More than anything else, I found such a beauty in the celebration of this eighty-year old man and his wife, and truly reveled in the seemingly lost-art of their sixty-year long marriage. They built their life the old-fashioned way: Hard work. Commitment. Prayer. More hard work. Reaching out when they needed help, and offering a hand to others who needed it. They have loved deeply, and been true to one another every day. They have always lived within their means, and saved more than they spent. They are a humble couple, quick to listen and slow to speak. Anyone would be blessed to glean just a bit of their combined wisdom and experience.

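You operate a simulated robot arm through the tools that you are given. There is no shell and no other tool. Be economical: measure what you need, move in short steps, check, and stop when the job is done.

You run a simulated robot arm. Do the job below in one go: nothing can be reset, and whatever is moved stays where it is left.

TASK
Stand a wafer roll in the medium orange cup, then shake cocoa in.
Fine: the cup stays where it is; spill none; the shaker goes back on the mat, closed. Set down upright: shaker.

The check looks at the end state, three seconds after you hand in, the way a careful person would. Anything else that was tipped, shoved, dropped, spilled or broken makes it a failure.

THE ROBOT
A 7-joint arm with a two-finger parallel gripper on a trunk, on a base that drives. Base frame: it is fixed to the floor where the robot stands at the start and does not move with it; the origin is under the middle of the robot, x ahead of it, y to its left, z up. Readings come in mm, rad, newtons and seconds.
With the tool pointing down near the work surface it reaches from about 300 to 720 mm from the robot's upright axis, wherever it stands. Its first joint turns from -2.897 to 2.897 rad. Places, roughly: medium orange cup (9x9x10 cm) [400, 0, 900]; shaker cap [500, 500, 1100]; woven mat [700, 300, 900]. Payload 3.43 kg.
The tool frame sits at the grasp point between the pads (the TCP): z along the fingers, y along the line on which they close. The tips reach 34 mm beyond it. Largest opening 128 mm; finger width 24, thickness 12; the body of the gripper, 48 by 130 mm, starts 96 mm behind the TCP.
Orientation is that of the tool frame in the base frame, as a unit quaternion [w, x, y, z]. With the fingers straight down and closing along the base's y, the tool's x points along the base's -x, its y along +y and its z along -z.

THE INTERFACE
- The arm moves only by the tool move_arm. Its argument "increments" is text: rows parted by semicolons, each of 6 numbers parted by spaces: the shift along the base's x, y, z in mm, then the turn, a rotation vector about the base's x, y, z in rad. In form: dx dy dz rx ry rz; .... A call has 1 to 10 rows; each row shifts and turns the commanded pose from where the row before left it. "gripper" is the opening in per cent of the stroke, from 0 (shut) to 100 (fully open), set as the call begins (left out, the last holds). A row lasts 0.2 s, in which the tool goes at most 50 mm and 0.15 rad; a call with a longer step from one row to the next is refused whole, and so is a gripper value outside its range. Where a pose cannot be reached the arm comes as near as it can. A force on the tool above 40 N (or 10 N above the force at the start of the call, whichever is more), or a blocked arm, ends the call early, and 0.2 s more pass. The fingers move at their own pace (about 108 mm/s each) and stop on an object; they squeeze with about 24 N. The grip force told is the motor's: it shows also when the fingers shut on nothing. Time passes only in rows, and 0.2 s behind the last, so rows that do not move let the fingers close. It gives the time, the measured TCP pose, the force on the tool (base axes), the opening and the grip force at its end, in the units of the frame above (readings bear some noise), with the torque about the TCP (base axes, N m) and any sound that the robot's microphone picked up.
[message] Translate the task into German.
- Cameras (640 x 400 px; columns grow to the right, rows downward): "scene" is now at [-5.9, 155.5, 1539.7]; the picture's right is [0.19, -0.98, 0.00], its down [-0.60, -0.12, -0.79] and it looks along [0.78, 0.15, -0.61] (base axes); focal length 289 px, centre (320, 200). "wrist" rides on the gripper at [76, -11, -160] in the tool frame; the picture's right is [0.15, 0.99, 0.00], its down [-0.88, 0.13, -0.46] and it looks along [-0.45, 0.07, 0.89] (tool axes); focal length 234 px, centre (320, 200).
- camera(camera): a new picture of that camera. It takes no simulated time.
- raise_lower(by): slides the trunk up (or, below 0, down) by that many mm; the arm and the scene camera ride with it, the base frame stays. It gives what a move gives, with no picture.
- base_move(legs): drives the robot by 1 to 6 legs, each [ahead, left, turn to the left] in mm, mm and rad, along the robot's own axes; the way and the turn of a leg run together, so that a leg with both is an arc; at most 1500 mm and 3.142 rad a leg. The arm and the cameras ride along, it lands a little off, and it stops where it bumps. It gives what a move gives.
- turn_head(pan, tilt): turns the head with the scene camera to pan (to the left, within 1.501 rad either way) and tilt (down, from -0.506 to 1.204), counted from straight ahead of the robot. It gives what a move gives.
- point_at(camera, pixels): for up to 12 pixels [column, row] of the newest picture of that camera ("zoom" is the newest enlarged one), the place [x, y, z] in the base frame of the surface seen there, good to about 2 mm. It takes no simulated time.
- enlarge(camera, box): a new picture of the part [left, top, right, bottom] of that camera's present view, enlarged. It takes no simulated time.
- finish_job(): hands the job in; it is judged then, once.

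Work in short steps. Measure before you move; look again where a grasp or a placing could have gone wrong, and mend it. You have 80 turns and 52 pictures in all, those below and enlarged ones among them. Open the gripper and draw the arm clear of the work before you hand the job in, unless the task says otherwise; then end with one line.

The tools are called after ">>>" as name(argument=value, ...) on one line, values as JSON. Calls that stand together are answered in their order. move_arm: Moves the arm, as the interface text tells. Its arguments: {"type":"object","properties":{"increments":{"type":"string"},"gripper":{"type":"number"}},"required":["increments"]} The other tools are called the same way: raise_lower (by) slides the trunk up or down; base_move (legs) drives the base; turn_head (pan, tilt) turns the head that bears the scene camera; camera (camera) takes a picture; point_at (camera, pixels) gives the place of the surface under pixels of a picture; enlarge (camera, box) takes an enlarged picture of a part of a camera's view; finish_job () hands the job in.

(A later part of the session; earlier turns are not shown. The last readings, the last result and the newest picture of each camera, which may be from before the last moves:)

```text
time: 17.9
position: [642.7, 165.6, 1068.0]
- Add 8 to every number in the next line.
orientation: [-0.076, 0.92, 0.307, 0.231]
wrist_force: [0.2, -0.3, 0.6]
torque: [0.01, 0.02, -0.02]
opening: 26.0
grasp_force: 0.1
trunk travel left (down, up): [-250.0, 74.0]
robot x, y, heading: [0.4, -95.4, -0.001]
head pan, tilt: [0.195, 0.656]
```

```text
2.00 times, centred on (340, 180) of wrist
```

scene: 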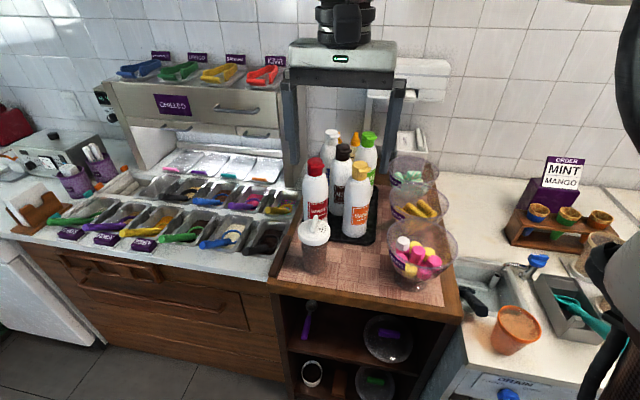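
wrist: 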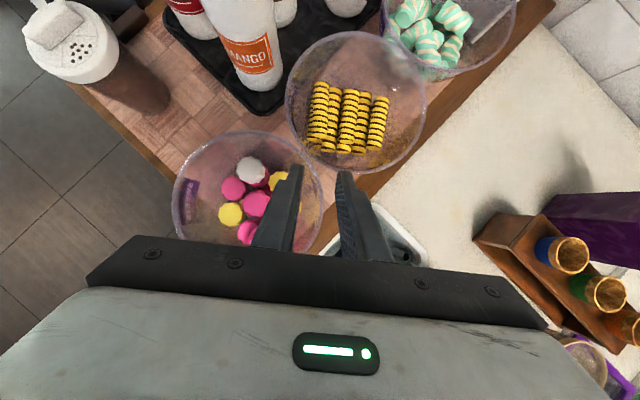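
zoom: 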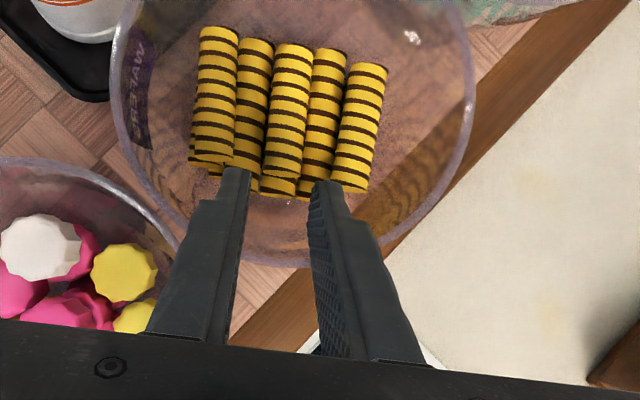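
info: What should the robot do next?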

So as I return from this visit, I feel inspired to remember the things thatI believe really matter: Family. Community. Commitment. Love. (And food.) Our life may look different from so many I know on the mainland, and my boys are not being raised just like we were, or like the traditional American family, but we’re doing all right. In fact, we’re making our own memories that I believe they will cherish for a lifetime. We have amazing friends all over the globe, and relationships to continue to grow in our own community. Most importantly Dave and I have each other, and a marriage built on the same solid foundation of faith that his parents’ marriage was built on sixty years ago.
And I can hope and pray that Dave and I will live to be healthy eighty year-olds, and we might gather in a home full of people we love, as we all belt out hymns from our day, which will no-doubt seem old fashioned to the kids. I hope then that my kids will be there, with their own stories of successes and failures, and joys and sorrows, and I pray that they will have more good memories than bad.
And we will know that we have everything that really matters.